• [DIRECTIONS]
Without including any pictures, write out the listing below exactly.

◆ ◆ ◆ ◆

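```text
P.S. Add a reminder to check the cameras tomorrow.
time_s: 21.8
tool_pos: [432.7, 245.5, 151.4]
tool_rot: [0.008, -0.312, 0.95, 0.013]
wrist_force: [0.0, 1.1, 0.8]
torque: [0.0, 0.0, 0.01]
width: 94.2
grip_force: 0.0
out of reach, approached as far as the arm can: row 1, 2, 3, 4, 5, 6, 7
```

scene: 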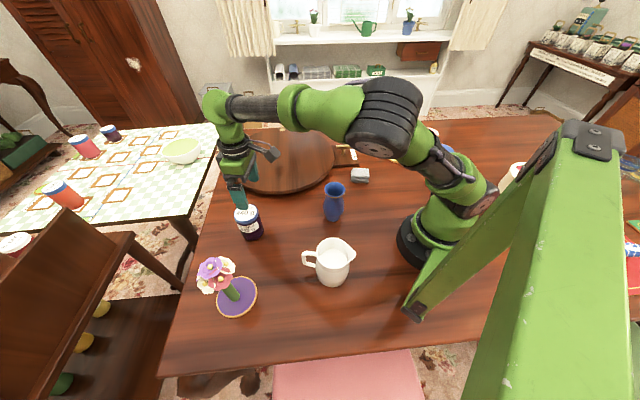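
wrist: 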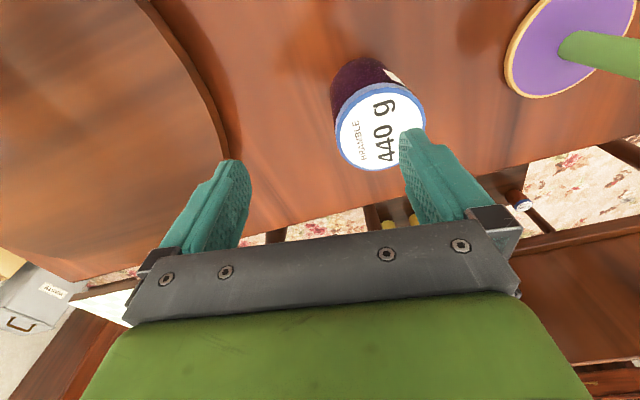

◆ ◆ ◆ ◆

• [OUTPUT BELOW]
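```text
P.S. Add a reminder to check the cameras tomorrow.
time_s: 21.8
tool_pos: [432.7, 245.5, 151.4]
tool_rot: [0.008, -0.312, 0.95, 0.013]
wrist_force: [0.0, 1.1, 0.8]
torque: [0.0, 0.0, 0.01]
width: 94.2
grip_force: 0.0
out of reach, approached as far as the arm can: row 1, 2, 3, 4, 5, 6, 7
```

scene: 
wrist: 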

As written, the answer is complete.